(TEXT SHOWN)
>> START

State-of-the-art soul pop, Annie Lennox's solo debut is sonically gorgeous; it also declares her aesthetic independence. Ace sessionmen polish Diva's gloss, and producer Stephen Lipson (Pet Shop Boys, Propaganda) operates in hyperdrive, but these eleven songs are fiercely those of a sister doing things for herself. Three years after her last outing with Dave Stewart, her cohort in Eurythmics, Lennox voids any notion that he was her Svengali and she merely the MTV beauty with stunning pipes. Writing nearly all of Diva, she manages a whirlwind tour of mainstream R&B and retains her singular persona – an ice queen thirsting to be melted by love.

With Annie as a singing Helmut Newton fantasy and Dave as composer-producer-player, Eurythmics hit in 1983 with "Sweet Dreams (Are Made of This)," a Kraftwerk-derived study of erotic politics, but soon forged a broader sound. By the end of the Eighties, Stewart was lending postmodern hip to such old wavers as Dylan and Jagger, and Lennox had sung with Al Green and Aretha.

>> END

(INFORMATION SUPPLIED)
>> START

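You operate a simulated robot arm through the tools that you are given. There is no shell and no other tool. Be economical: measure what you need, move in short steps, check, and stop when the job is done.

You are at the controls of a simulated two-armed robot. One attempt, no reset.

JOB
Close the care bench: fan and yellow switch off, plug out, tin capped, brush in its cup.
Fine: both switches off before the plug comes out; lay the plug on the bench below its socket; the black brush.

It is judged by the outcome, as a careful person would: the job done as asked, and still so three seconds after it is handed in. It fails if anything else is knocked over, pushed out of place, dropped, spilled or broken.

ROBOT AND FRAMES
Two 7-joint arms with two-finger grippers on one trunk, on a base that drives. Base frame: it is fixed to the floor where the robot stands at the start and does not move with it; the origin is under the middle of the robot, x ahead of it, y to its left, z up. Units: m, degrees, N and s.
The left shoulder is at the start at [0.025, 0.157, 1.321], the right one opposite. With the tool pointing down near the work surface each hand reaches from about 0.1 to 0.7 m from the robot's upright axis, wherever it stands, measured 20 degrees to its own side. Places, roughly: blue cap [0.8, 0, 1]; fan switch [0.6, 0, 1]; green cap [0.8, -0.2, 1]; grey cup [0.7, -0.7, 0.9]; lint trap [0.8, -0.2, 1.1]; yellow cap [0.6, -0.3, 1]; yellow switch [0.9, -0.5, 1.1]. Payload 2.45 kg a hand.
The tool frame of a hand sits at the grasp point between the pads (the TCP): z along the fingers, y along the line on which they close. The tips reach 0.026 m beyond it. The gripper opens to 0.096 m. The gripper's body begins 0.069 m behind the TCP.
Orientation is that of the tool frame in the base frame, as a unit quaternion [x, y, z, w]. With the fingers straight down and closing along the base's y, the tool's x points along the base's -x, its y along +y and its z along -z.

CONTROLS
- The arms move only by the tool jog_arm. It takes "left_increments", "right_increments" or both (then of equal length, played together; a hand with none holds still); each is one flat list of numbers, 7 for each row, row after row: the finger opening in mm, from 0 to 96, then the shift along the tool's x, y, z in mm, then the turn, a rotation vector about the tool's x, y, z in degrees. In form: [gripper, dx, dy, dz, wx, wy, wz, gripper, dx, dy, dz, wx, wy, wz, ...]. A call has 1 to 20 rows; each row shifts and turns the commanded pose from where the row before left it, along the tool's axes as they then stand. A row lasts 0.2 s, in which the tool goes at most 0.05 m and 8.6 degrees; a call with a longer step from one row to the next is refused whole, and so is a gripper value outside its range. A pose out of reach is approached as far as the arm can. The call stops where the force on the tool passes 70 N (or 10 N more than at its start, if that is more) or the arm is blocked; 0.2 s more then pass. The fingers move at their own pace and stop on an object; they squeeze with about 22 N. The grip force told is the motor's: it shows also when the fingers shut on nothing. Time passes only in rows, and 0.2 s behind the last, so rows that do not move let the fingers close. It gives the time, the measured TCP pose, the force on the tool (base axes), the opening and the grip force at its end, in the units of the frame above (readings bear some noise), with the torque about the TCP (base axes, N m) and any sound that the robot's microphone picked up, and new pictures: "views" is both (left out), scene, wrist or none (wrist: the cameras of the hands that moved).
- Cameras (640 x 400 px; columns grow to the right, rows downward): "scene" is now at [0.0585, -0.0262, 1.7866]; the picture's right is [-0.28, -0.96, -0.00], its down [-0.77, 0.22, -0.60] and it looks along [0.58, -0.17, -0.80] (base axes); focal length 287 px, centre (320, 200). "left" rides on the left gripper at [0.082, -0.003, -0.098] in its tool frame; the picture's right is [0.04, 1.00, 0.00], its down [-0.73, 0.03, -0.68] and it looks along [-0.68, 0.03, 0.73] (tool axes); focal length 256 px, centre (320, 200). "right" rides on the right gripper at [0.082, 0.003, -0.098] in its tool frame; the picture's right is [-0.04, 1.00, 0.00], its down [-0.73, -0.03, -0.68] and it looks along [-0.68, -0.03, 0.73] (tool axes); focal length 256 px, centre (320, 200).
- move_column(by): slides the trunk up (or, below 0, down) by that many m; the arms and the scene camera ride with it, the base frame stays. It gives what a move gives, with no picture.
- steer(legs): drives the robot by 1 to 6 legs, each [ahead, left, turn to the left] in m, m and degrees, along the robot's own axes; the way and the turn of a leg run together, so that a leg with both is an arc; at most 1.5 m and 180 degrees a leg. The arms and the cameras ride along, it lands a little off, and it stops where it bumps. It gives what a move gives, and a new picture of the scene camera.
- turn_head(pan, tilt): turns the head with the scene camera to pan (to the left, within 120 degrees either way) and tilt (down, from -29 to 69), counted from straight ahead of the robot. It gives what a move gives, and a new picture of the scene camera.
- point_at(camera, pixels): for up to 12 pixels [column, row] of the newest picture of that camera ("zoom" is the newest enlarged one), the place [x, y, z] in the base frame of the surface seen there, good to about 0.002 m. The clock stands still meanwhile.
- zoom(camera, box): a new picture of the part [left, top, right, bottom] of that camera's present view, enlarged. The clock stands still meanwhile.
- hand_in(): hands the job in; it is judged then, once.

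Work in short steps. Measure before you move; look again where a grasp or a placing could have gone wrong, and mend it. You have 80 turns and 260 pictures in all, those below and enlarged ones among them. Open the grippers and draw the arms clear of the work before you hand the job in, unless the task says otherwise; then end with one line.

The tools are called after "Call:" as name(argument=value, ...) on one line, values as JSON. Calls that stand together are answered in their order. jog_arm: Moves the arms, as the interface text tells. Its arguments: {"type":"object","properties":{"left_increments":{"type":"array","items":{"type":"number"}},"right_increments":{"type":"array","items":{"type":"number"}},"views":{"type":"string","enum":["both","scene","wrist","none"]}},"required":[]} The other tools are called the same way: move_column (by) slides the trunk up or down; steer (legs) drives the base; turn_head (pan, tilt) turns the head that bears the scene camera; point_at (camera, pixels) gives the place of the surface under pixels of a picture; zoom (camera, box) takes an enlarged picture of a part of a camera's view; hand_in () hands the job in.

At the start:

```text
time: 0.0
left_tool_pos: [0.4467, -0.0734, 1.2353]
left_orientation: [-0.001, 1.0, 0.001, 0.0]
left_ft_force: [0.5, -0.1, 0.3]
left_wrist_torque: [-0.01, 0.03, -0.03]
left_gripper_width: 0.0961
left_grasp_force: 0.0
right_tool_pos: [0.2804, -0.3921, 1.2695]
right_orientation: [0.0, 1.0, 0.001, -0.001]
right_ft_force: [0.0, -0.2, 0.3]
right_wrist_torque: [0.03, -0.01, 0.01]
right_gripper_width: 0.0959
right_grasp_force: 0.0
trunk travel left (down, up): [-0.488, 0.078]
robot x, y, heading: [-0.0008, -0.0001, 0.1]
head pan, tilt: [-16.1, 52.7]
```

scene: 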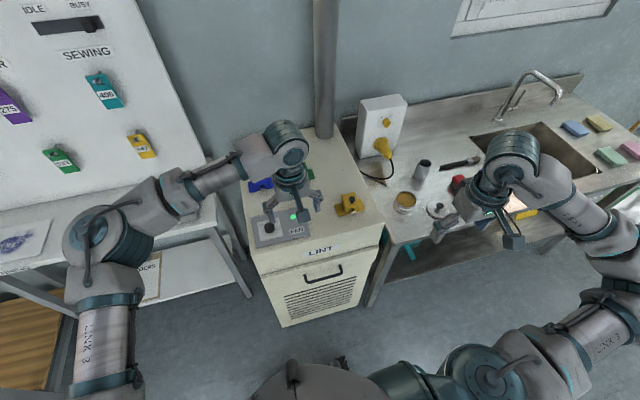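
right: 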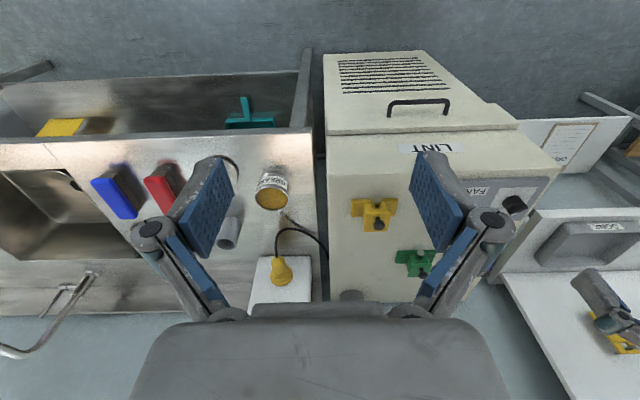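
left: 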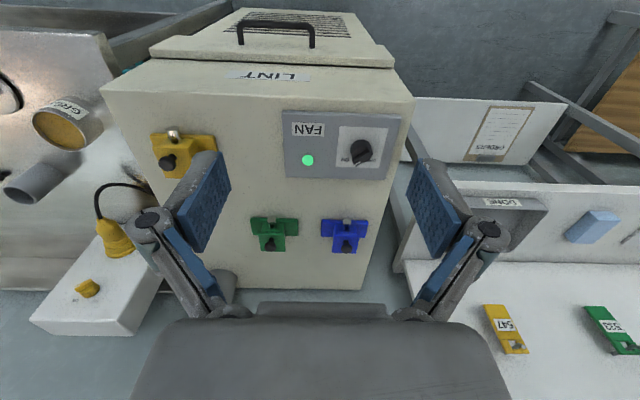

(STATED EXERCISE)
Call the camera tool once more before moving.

>> END

(STATED EXERCISE)
Add the next paragraphs of the text shown.

(SOLVED PROBLEM)
Diva's confessional lyrics should dismiss charges of remoteness against Lennox, and the album's sure, smooth funk confirms that among blue-eyed soulsters, she ranks high. Lennox keeps her melodies spare – the four-note motif of the album's intro, "Why," is representative. Instead, nuance and synthesizing disparate styles constitute her true skills. Sad lyrics meet upbeat tunes ("Walking on Broken Glass"); quirky instrumentation creates musical tension (Seventies staples like clavinet and wah-wah guitar juxtaposed with mandolins and strings or their techno equivalents); black-derived forms – pop gospel, pop jazz, Afro-pop – are refreshed by means of unlikely embellishments (Beach Boys-like backups on "Stay by Me," Moorish strings on "Primitive").

Lennox's gift is for pastiche; there's nothing rootsy about Diva. This may daunt detractors who thought Eurythmics too studied to be real. But her words – self-revealing ("This is the book I never read/These are the words I never said"), mock-poetically ironic ("But I've shed my tears in bitter drops until the thorn trees bloomed/To take the spiky fruit to crown myself the Queen of doom") or self-mocking ("Pay attention to me/'Cause I'm a rich white girl and it's plain to see") – move beyond the flashy sound bites of her former band. Lennox remains a compulsively dramatic performer, but she's now parting the veil for the sake of candor. And while its songs make Diva her most mature music yet, it's her singing, characteristically striking and impeccable, that makes the message resound. (RS 633)


PAUL EVANS





(Posted: Dec 17, 1996)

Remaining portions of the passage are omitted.